Non solo Bologna. Anche a Brescia continuano a salire i contagiati da Covid-19, che sono passati dai 506 casi di ieri ai 901 di oggi, facendola diventare la provincia più colpita della Lombardia con quasi un terzo dei casi della regione.
La sensazione diffusa che i numeri stavano subendo un aumento si aveva già da sabato, quando il centro di tamponamento drive-in dell’ospedale civile di Brescia, creato in via Morelli, ha avuto code superiori alle tre e quattro ore. Lo stesso giorno, Brescia è stata registrata come la seconda città e provincia in Italia per casi registrati.

Il boom di contagi a Brescia

La provincia più colpita della Lombardia potrebbe aver subito le conseguenze dell’elevata contagiosità della variante inglese, che imperversa nel territorio. Su 50.268 tamponi effettuati in Lombardia martedì scorso, sono infatti risultati 3.310 i nuovi positivi con il rapporto di positività al 6.5%. I decessi di martedì sono 38, per un totale di 28.184 morti in regione dall’inizio della pandemia.
Nell’hinterland bresciano la variante inglese può aver accelerato il processo di diffusione del virus, mentre la decisione di marcare il focolaio come zona rossa è arrivata in ritardo, solo sabato scorso. «Quello che vediamo è che oltre ai paesi dove si è registrato il focolaio, anche tutto l’intorno è esploso a causa di questi nuovi casi», ha raccontato ai nostri microfoni Andrea Cegna, giornalista di Radio d’onda d’urto.

«Già a fine gennaio a Castrezzato vi è stato il primo aumento di casi nel bresciano dovuto alla variante inglese», sottolinea il giornalista.
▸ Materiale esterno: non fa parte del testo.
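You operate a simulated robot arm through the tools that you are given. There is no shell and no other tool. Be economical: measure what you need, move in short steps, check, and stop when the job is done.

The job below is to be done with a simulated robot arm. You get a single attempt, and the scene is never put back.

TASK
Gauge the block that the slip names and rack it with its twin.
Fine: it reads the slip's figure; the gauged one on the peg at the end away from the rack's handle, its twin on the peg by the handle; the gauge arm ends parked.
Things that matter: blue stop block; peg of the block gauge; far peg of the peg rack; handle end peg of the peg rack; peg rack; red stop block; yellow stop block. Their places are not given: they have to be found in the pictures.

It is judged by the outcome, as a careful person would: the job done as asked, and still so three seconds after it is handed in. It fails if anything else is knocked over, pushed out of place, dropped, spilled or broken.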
Alla rapida diffusione della nuova variante, la Regione non è riuscita a rispondere in modo altrettanto rapido e ciò ha portato all’aumento dei ricoveri e alla saturazione dei posti in terapia intensiva in alcuni ospedali, come nel caso di Chiari.
I dati ufficiali della Regione Lombardia, però, tardano a specificare quali siano i casi di variante inglese e quali quelli di altre varianti, eppure l’aumento del numero dei contagi è evidente, soprattutto fuori dagli ospedali. «Sono ancora qui, al punto tamponi in via Morelli – racconta Cegna – La coda e la situazione non è numericamente come quella vissuta lunedì, quando si registravano tre o quattro ore di attesa per effettuare il tampone, ma è comunque importante. Le macchine non riescono neanche a entrare nella zona dedicata ai tamponi e hanno formato una lunga coda».
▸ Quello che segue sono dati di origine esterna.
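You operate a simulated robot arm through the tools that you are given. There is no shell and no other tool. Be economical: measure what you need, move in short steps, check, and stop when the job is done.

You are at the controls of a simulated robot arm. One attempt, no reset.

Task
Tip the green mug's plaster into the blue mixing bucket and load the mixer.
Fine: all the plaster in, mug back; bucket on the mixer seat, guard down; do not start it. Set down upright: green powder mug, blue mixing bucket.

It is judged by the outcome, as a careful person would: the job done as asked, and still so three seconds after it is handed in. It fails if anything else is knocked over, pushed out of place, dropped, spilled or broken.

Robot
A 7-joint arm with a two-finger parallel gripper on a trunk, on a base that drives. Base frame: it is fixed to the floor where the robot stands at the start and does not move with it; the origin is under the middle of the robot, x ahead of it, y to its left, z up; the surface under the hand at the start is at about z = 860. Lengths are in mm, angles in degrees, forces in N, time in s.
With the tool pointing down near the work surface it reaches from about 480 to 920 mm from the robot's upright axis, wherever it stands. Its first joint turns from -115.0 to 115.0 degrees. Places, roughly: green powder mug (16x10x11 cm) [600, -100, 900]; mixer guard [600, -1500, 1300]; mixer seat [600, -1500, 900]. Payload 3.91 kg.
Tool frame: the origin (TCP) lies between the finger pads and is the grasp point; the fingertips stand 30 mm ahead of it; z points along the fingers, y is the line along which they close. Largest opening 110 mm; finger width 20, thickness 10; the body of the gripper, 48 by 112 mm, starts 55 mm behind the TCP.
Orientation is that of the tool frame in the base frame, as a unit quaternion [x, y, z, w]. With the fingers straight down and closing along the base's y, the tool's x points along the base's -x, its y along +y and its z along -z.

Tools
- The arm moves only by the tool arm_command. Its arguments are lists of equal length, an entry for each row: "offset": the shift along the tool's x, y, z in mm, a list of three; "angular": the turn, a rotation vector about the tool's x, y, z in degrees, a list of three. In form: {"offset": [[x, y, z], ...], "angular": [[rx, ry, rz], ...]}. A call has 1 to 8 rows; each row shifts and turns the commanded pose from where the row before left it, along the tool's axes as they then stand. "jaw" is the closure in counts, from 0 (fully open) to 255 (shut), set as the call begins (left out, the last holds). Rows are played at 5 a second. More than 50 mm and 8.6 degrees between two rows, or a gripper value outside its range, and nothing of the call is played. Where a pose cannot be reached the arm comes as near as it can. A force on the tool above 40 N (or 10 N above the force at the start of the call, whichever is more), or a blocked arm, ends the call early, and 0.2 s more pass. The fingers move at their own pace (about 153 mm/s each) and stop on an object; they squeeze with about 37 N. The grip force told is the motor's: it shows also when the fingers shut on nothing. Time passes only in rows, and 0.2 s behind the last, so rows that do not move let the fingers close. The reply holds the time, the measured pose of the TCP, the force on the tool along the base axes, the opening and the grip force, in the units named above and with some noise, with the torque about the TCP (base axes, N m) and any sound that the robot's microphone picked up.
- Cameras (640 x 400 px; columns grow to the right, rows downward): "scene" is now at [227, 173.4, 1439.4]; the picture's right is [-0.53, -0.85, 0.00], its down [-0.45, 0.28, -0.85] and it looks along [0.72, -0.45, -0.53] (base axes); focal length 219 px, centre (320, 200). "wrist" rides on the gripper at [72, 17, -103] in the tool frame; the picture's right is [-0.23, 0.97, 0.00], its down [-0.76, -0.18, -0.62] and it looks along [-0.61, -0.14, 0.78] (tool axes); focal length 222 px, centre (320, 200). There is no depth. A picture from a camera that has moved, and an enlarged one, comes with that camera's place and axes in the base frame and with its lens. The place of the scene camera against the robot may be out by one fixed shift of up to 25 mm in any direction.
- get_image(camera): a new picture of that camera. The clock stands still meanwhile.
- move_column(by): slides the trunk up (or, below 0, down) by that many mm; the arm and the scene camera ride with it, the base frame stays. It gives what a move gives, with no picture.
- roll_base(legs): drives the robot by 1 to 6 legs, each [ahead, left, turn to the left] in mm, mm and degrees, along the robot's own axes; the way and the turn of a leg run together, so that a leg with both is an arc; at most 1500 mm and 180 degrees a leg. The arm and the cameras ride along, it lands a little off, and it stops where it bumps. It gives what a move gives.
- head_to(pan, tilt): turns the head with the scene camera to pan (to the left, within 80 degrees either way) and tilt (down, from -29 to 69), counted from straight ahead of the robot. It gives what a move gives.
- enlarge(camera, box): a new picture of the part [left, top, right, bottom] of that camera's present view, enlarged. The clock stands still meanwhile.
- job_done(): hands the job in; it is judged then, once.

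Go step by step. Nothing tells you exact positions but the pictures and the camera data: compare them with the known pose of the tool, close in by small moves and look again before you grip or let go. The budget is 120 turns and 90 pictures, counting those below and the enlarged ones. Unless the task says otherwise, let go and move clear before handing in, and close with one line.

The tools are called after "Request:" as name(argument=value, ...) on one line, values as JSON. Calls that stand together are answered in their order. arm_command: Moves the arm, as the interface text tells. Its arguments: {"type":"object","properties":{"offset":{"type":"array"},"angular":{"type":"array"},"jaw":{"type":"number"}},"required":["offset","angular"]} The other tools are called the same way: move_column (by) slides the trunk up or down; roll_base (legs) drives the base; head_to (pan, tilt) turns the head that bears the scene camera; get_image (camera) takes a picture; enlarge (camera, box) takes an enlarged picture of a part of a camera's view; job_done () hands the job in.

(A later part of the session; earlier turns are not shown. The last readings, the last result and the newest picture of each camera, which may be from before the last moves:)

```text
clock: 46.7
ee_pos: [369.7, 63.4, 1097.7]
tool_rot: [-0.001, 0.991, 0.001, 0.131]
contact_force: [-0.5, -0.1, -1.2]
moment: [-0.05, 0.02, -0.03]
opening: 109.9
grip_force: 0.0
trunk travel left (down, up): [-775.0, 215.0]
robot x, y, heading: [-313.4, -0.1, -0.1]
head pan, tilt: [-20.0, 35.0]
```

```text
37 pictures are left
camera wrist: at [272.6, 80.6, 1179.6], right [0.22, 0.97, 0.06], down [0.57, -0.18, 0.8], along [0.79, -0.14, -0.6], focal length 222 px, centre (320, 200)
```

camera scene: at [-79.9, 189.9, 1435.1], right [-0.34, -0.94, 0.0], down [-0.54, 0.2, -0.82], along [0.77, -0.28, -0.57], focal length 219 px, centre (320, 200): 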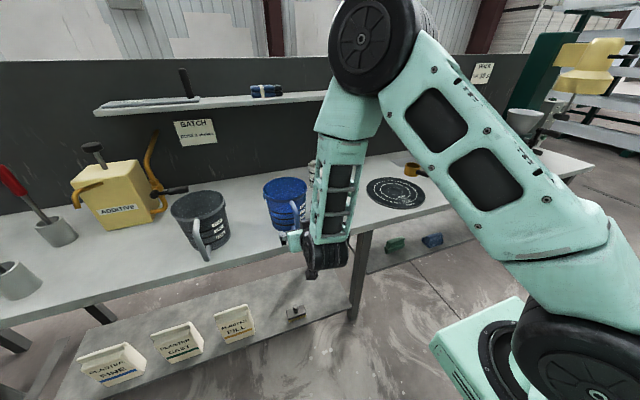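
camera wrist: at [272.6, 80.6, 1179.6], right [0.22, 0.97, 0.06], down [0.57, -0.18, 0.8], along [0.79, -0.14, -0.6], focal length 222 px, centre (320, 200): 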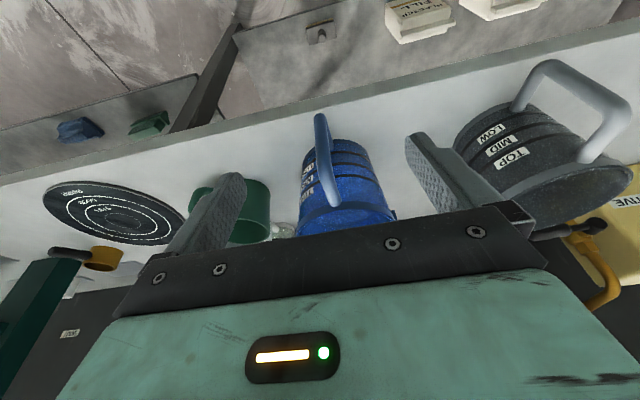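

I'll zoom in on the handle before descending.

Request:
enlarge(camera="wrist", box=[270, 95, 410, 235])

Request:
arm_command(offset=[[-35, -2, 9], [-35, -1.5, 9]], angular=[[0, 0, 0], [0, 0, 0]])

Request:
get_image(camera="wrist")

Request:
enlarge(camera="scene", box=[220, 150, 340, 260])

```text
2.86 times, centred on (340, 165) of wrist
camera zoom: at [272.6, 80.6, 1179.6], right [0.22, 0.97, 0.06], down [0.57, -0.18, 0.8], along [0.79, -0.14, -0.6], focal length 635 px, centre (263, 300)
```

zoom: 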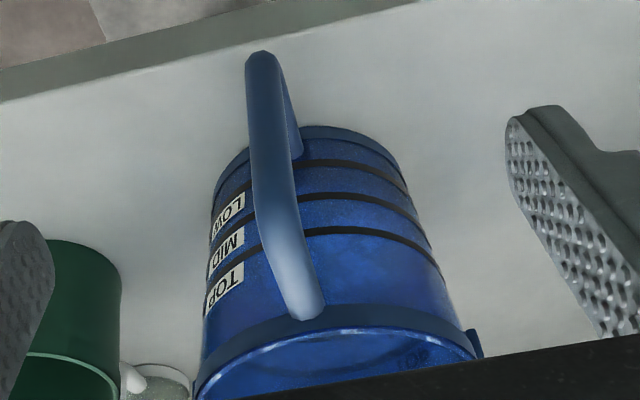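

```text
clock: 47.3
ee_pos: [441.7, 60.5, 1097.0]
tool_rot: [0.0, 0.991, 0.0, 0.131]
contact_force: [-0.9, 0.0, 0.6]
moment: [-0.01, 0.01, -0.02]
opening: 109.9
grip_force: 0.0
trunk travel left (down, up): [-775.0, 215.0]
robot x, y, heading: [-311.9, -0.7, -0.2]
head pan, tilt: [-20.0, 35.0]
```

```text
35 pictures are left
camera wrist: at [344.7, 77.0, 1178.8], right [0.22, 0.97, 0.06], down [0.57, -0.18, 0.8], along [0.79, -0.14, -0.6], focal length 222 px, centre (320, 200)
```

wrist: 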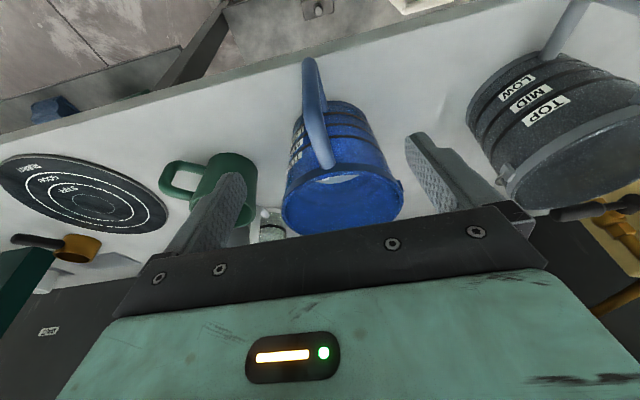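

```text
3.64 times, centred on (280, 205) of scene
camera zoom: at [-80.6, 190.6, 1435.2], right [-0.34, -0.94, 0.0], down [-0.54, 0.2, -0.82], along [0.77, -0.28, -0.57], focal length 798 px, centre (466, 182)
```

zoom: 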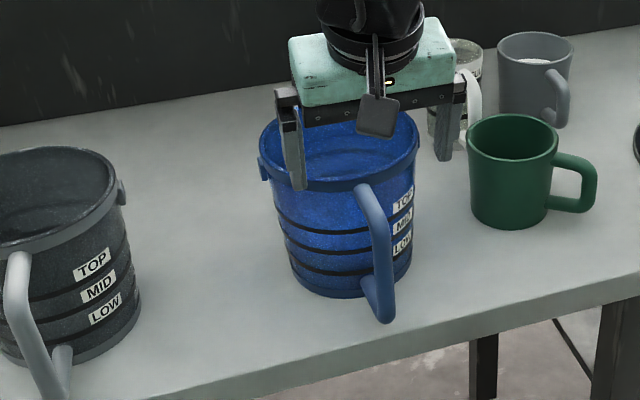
Per rispondere all’aggravarsi della situazione, anche nel bresciano sono state disposte nuove misure di contenimento. Da martedì, i territori colpiti sono passati in zona “arancione scuro“, che comporta la chiuse delle scuole di ogni ordine e grado, mentre vi è l’intenzione di accelerare la vaccinazione per gli over 80, ma anche per chi ha tra i 60 e i 79 anni.
Anche se la memoria va subito a quanto accaduto durante la prima ondata, quando la bergamasca e il bresciano hanno registrato la situazione più drammatica a livello italiano, vi sono però cambiamenti positivi. All’interno degli ospedali, in particolare, il personale sa come comportarsi e vi sono precisi protocolli di cura più efficienti che permettono dei tempi di guarigione più rapidi. «Se a marzo e aprile l’aumento dei ricoverati portava con sé un esponenziale aumento dei ricoverati in terapia intensiva, adesso questo processo è stato rallentato», osserva il giornalista.
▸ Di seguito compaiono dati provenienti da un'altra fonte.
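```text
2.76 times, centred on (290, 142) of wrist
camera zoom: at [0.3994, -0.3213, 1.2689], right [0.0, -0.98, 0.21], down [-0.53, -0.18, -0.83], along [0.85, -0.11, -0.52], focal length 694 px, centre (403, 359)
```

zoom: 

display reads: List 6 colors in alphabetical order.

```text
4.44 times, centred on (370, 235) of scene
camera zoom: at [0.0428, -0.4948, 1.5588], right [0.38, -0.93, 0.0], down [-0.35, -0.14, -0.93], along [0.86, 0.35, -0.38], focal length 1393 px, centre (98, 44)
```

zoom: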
Nonostante la gestione della pandemia e dei vaccini in Regione abbia subito un cambio di nomi con Letizia Moratti a gestire la pandemia al posto di Giulio Gallera e Guido Bertolaso a gestire le vaccinazioni, alcuni problemi non sono cambiati. «Gli attori sono quelli che da anni governano i processi emergenziali e sanitari – sottolinea Cegna – Il problema del sistema sanitario lombardo, che è stato per anni accentrato negli ospedali con assoluta dimenticanza e distruzione graduale della medicina territoriale, sta facendo sì che l’affrontare questa pandemia non sia per nulla semplice e facile».